Have $3000? Here are 3 ways to spend it on your business
If you're ready to invest in your real estate business this year, a few thousand dollars can make a significant impact.
Before spending any money, agents should take stock of their business to determine what's going well, where they have gaps, and where they want to be.
Real estate is a people business, so investing directly in clients is a good place to start.
Technology upgrades, even small ones, can improve efficiency and give agents an edge.
The frenetic pace of last year's housing market has slowed, giving agents the time to review, reboot and reimagine their businesses. Which led us to wonder: If an agent has $3,000 to invest in their business right now, how should they spend it?
We posed this question to a few industry veterans. They all agreed the specifics would vary depending upon an agent's experience, location, existing book of business, market niche, and brokerage support — but the same three general suggestions kept popping up.
If you're ready to invest in your real estate business, determine what's going well, what could be improved, and where you want to be in six months, a year, five years — and then consider putting some money toward one or more of these areas:
1. Prospecting for new leads
Buying leads is expensive, and $3,000 won't get you many. But if you're at a point in your career where leads are what you need, targeted geo-farming may be a good investment.
"With this kind of budget, buying leads in a ZIP code or certain part of town isn't feasible," says Chris Speicher, co-founder of the Speicher Group, a team with agents across the Mid-Atlantic and Hawaii. "Instead of neighborhoods, I'd suggest looking at people who've been in a specific neighborhood for seven years. And then look at the corner lots from those results because those listings will get more traffic."
Targeted farming may be a way to raise awareness of your brand, gain listings and ultimately earn referrals.
2. Nurturing relationships with clients
If you've got a great book of clients who repeatedly send business your way, you might be wise to spend some cash thanking them, says Mike Pallin, president of The Floyd Wickman Team, a real estate training and coaching company based in Naples, Florida.
"You might choose your best 200 repeat and referral sources, and show them your appreciation," says Pallin. He knows agents who've held barbecues or bowling parties for large client groups. Others, he says, have had success sending clients a note urging them to stop by the office to pick up a holiday pie. "It's all about connecting with your clients face to face," he says.

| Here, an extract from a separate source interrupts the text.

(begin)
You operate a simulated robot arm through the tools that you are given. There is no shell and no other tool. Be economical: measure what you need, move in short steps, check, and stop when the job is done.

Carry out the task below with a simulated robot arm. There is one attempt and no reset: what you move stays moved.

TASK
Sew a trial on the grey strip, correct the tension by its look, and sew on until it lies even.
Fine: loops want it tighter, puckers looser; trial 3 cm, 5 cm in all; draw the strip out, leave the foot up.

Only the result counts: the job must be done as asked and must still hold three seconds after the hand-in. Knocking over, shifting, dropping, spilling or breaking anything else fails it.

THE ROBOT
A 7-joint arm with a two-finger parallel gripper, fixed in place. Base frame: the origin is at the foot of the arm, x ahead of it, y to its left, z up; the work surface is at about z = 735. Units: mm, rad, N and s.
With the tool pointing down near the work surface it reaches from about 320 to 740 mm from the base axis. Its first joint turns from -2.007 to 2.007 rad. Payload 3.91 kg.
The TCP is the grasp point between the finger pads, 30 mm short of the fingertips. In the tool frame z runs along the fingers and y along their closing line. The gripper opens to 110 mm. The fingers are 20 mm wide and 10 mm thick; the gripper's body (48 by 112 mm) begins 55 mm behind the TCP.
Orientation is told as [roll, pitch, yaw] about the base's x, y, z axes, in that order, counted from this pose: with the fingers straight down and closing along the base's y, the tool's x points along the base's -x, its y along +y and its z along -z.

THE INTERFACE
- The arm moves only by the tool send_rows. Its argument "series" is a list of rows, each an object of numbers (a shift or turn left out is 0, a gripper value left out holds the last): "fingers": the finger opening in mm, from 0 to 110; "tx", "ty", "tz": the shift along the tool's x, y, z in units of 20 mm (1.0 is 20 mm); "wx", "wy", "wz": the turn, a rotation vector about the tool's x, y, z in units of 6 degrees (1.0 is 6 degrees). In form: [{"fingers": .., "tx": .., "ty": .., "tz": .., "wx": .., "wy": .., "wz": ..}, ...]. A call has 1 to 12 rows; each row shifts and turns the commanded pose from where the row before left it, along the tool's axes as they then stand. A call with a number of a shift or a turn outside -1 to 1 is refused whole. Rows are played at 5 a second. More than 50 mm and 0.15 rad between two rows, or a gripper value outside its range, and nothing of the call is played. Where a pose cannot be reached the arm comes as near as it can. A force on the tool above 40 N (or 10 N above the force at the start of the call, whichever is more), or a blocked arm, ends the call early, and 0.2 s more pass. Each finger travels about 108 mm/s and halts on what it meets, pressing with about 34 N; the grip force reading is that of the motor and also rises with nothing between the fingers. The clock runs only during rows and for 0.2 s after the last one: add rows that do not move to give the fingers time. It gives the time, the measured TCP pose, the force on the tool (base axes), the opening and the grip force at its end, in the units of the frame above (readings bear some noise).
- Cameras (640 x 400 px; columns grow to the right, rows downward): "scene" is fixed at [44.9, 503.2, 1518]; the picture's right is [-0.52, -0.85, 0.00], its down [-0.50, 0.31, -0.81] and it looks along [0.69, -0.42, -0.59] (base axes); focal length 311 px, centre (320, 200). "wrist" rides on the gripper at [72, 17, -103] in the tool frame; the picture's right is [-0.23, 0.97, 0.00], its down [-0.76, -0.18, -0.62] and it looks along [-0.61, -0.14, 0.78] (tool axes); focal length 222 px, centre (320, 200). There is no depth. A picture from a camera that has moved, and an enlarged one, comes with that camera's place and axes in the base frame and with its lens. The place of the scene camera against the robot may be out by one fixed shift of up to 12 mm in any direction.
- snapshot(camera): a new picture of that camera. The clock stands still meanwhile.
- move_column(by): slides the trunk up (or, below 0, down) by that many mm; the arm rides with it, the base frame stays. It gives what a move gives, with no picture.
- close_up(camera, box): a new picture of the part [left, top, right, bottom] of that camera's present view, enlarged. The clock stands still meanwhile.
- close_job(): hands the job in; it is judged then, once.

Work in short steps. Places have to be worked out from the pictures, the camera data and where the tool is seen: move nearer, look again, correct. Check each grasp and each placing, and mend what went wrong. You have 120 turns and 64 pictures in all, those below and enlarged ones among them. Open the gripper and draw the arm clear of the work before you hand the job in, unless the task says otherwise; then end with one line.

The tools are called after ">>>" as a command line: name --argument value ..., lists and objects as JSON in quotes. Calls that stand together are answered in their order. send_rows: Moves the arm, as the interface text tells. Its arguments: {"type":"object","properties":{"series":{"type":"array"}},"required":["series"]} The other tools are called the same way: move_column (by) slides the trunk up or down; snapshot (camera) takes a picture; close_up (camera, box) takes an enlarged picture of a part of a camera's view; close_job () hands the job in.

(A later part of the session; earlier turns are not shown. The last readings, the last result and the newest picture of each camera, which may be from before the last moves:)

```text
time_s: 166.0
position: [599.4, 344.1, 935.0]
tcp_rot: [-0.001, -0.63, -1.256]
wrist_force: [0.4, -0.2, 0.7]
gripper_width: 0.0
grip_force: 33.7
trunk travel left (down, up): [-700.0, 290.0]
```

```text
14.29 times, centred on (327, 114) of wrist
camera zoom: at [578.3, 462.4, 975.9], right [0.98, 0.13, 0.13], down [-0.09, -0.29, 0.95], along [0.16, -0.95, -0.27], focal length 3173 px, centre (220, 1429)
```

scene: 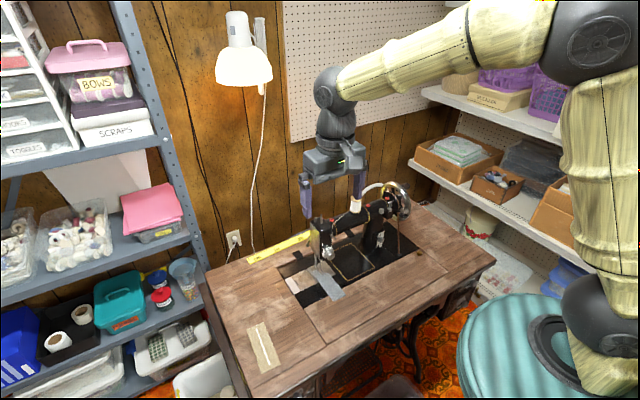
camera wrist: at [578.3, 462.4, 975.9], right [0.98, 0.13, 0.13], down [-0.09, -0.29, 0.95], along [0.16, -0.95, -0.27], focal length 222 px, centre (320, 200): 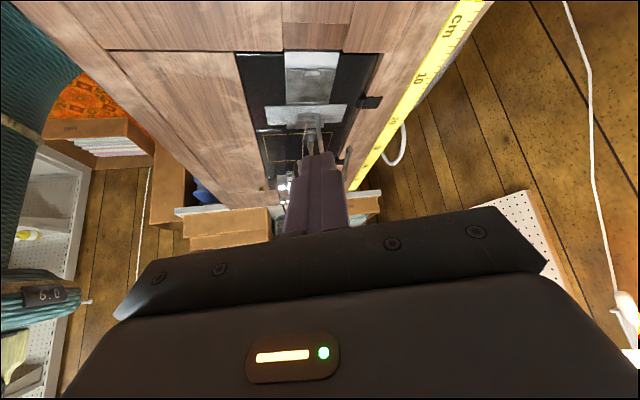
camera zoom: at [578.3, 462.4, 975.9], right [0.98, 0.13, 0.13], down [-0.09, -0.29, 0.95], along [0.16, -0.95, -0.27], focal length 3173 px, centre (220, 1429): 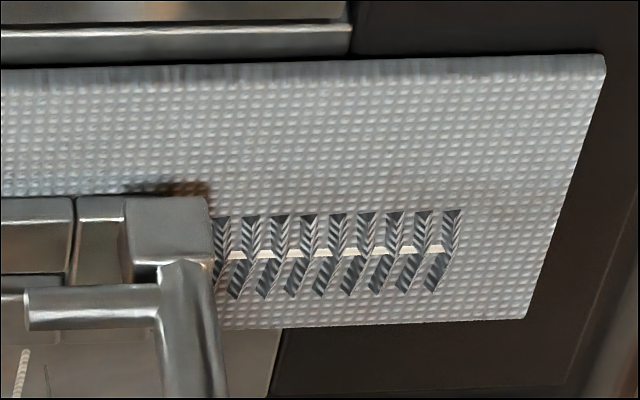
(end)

"Everything stems from conversation, so setting up a scenario in which conversation can occur is ideal."
If a large-scale event isn't your style, you might spend the money on your best 30 to 40 clients. Take them to dinner or a ballgame. Pallin also likes the idea of hand-delivering gifts to what he calls "platinum level" clients. One of his favorite gift ideas? A nice, engraved utility knife. "A high-quality gift that your client can regularly use — and be reminded of your agency every time they do — can be a very good investment," he says.
3. Upgrading your tech
Exit Realty President Tami Bonnell says she'd encourage agents to spend a good chunk of the $3,000 on a 5G phone. "That would give them more bandwidth for connectivity and the ability to stream large amounts of information without Wi-Fi," she said, noting the phone could be used to create real-time tours or video clips to be sent to clients. A lighting kit would be another great investment, she says. "Professional-looking videos and photos can make a real difference," she said.
Other good technology investments may include a good client relationship management (CRM) tool, data management systems, social media marketing tools or a remote online notary service.